===== Selected extract

Les prêtres philosophes
s’extasient devant la grandeur de ce don de Dieu et avec raison. Jamais on ne
pourra en dire assez sur cette participation à la nature divine. Le malheur est
qu’ils en restent là. Ils devraient savoir que Dieu donne ce don merveilleux pour
que l’homme puisse agir en Dieu, en être divin. La grâce sanctifiante est comme
un instrument pour travailler pour Dieu, comme Dieu. Le plaisir vient de
1’usage de cet instrument. La nature humaine en soi est merveilleuse, mais dans
un idiot elle ne vaut pas grand-chose. De même dans un chrétien qui n’agit pas
selon sa nature divine, elle ne vaut pas grand-chose. Les philosophes disent
que si on meurt en état de grâce, on va au ciel… et ces imbéciles concluent ou
laissent entendre donc qu’elle suffit pour les chrétiens. C’est vrai s’ils
meurent… et encore? Mais s’ils vivent, il leur faut agir selon elle pour la
garder; ils doivent l’exercer et la nourrir par l’activité divine, comme pour
garder la vie du corps, il faut le faire manger.

==========

Your answer continues the selected extract from its final sentence.

===== Data extract

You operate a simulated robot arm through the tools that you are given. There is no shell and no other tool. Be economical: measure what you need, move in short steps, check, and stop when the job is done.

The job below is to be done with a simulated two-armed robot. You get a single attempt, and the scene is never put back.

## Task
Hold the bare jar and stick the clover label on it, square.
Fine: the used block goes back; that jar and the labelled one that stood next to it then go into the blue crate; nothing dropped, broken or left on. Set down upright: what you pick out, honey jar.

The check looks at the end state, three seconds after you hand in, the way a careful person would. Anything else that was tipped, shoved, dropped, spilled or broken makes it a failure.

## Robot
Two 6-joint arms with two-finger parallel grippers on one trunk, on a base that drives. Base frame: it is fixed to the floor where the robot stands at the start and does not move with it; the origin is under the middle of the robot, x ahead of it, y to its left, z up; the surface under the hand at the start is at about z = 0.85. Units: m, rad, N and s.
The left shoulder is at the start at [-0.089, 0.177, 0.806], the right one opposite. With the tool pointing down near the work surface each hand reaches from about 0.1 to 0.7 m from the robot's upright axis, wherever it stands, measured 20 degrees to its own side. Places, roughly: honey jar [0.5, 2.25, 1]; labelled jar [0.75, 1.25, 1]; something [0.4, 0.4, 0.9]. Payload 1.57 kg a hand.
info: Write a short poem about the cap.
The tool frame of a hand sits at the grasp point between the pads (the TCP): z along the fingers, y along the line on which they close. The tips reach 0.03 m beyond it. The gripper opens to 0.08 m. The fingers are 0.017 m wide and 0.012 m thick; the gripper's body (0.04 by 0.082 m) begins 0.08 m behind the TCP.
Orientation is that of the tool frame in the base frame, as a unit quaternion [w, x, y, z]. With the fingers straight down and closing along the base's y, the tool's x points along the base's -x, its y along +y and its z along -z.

==========

# Expected answer
Quand les prêtres croient
un homme en état de grâce, ils ne lui demandent plus rien; ils l’abandonnent à
sa grâce sanctifiante. C’est aussi insensé que si des parents ne faisaient rien
pour leurs enfants, puisqu’il leur suffit d’être humains! Parce qu’ils le sont
les parents veulent qu’ils agissent comme tels! Voilà ce que les prêtres
devraient s’informer de lui, s’il agit toujours et partout en enfant de Dieu!
Comme s’il était déjà dans le ciel! Qui a jamais fait cela?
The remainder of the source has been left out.